Text extract:
┌──
The Consumer Prices Index including owner occupiers' housing costs (CPIH) is our most comprehensive measure of consumer prices at the Office for National Statistics (ONS). Each month we collect prices for over 700 goods and services that are representative of UK households' expenditure. Each specific item is given a weight that reflects its share of total expenditure, as shown in our Consumer price inflation basket of goods and services: 2023 article.

The weighted mean average is a measure of central tendency for all the price changes of the goods and services that make up the CPIH. The headline measure of inflation is reported as the 12-month change in this average. This rate of inflation has accelerated over the last two years, and although slightly slowing in recent months, consumer prices were 8.8% higher in January 2023 than one year earlier (Figure 1).

An alternative measure of central tendency is the weighted median, reflecting the price change of the specific item in the middle of the distribution, when all price changes in the CPIH have been ordered from the lowest to the highest. This measure is not widely published by national statistics institutes around the world, but the median consumer prices inflation rate published by the Federal Reserve Bank of Cleveland is a long-standing and closely followed statistic in the United States.
└──
Supplied data:
┌──
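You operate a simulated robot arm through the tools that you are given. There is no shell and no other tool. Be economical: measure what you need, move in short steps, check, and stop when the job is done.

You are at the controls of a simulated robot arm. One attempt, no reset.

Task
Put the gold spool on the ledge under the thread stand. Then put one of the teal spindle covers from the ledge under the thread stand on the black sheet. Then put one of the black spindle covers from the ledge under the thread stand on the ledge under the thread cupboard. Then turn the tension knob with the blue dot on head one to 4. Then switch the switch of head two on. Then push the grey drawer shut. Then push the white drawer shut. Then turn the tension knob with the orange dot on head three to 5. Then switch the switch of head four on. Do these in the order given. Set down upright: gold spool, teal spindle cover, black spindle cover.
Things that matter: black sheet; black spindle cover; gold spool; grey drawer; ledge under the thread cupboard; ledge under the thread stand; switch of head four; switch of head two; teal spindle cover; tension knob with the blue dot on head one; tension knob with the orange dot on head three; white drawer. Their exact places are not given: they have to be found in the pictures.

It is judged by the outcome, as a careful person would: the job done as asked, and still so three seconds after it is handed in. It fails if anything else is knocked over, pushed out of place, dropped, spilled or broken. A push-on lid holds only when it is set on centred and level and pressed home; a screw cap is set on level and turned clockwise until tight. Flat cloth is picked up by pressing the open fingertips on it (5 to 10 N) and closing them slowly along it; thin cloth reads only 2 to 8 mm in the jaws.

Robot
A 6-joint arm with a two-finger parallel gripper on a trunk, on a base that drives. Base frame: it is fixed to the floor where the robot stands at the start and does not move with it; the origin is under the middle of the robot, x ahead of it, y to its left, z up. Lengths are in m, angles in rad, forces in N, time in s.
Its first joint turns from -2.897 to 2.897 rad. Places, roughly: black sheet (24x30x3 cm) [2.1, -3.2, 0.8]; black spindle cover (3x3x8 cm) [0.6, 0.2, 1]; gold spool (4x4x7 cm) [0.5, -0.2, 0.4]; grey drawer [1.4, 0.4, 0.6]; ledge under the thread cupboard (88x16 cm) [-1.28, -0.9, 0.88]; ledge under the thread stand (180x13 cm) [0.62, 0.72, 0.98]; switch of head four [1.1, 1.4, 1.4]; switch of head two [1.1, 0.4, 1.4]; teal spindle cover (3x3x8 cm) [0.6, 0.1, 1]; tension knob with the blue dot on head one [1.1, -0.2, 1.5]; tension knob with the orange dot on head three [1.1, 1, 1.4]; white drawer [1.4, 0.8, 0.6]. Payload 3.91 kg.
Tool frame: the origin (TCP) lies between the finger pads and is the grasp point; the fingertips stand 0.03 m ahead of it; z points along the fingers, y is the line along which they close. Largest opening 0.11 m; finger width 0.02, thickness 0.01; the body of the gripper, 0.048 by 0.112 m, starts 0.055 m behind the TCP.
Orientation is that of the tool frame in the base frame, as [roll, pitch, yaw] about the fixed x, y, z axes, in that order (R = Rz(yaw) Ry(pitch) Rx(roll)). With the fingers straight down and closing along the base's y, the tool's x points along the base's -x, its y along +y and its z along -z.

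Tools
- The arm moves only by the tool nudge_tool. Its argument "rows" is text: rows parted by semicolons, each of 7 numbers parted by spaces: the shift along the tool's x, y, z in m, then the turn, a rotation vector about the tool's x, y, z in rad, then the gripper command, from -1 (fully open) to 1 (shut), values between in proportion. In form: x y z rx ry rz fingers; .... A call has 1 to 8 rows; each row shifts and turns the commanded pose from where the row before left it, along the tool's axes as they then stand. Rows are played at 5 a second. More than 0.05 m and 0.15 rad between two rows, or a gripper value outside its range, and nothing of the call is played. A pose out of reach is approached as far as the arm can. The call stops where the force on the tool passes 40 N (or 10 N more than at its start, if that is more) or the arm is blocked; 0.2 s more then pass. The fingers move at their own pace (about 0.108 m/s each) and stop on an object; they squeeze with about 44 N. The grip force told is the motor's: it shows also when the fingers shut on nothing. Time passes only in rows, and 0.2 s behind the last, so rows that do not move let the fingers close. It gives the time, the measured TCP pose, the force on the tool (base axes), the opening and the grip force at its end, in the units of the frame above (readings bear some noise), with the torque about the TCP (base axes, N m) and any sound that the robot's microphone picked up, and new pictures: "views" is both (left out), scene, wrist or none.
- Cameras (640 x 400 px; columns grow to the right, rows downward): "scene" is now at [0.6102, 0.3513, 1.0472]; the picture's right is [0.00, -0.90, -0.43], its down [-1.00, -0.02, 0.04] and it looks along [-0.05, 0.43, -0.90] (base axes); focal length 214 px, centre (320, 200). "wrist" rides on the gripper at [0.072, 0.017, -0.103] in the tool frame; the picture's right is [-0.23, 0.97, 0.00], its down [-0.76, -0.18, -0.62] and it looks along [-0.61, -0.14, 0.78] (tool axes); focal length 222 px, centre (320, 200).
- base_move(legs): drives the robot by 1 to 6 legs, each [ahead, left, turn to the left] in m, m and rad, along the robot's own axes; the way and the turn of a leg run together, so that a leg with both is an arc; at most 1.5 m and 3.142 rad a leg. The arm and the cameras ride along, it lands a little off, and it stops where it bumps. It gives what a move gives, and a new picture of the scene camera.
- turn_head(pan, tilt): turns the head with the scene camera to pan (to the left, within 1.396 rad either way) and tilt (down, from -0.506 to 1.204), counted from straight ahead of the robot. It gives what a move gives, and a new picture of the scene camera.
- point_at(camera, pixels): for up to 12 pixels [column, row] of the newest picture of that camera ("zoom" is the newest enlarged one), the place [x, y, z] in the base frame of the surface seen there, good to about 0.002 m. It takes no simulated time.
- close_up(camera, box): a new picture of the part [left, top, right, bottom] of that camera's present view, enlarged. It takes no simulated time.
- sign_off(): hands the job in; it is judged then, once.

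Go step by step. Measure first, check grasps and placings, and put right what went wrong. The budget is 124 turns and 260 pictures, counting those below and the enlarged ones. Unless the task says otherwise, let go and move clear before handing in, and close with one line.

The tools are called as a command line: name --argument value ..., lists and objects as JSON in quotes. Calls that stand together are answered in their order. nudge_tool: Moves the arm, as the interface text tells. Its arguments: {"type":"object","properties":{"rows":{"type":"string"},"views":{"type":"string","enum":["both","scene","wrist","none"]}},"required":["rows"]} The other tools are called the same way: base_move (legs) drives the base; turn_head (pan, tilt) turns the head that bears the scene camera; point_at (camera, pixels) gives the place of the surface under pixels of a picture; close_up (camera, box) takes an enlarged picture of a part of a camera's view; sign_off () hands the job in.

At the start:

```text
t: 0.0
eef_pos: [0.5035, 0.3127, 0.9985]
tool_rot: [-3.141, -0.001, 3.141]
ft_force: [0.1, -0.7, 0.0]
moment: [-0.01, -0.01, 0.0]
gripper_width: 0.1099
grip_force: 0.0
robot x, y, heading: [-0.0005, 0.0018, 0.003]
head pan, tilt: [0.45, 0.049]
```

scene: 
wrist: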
└──
Actions to take:
**A)** Write out the text extract from "An alternative measure" to "the United States.", both included.
**B)** I need the text extract continued from the place where it stops.

Answers provided:
**A)**
An alternative measure of central tendency is the weighted median, reflecting the price change of the specific item in the middle of the distribution, when all price changes in the CPIH have been ordered from the lowest to the highest. This measure is not widely published by national statistics institutes around the world, but the median consumer prices inflation rate published by the Federal Reserve Bank of Cleveland is a long-standing and closely followed statistic in the United States.

**B)**
The weighted median CPIH inflation rate in the UK was 4.3% in the 12 months to January 2023 (Figure 1). It is lower than the headline measure as it excludes the very large positive price changes to energy-related items. However, this measure has also increased significantly over the last two years implying that the pickup in UK inflation is broader based, and not just driven by the very large price increases observed for energy-related products.

Diffusion indexes, as described by the Federal Reserve Bank of Richmond, are simple indicators that reflect the relative proportion of observations that contribute positively to an index. They are often presented as a net balance between the positive and negative contributions. For a price index, this would be the weighted balance between the proportion of prices that are increasing relative to the proportion that are decreasing. A diffusion index of the components of consumer price inflation is currently published by the Bank of Japan as a measure of underlying inflation. It captures how widespread price increases are at any point in time.

Figure 2 shows the net balance between the weighted proportions of the CPIH index where inflation was positive and negative over the preceding 12-month period. This shows a sharp rise in the net balance over the last two years. In January 2023, 96.8% of the weighted items in the CPIH basket recorded an increase in prices compared with 3.2% recording a fall in prices. This means that the net balance between the two, equalling 93.6%, remains close to the highest balance recorded over the available data period.

Another form of diffusion measure presents the respective proportions of the weighted price index that fall in different ranges of inflation, rather than simply "up" and "down." As Figure 3 shows, over the last two years an increasing proportion of the CPIH index has been in the category marking larger positive increases in inflation. In January 2023, 65.7% of the CPIH basket by weight recorded 12-month price increases above 4%. This continues the recent trend for most of the consumer prices basket by weight to be in this highest inflation band.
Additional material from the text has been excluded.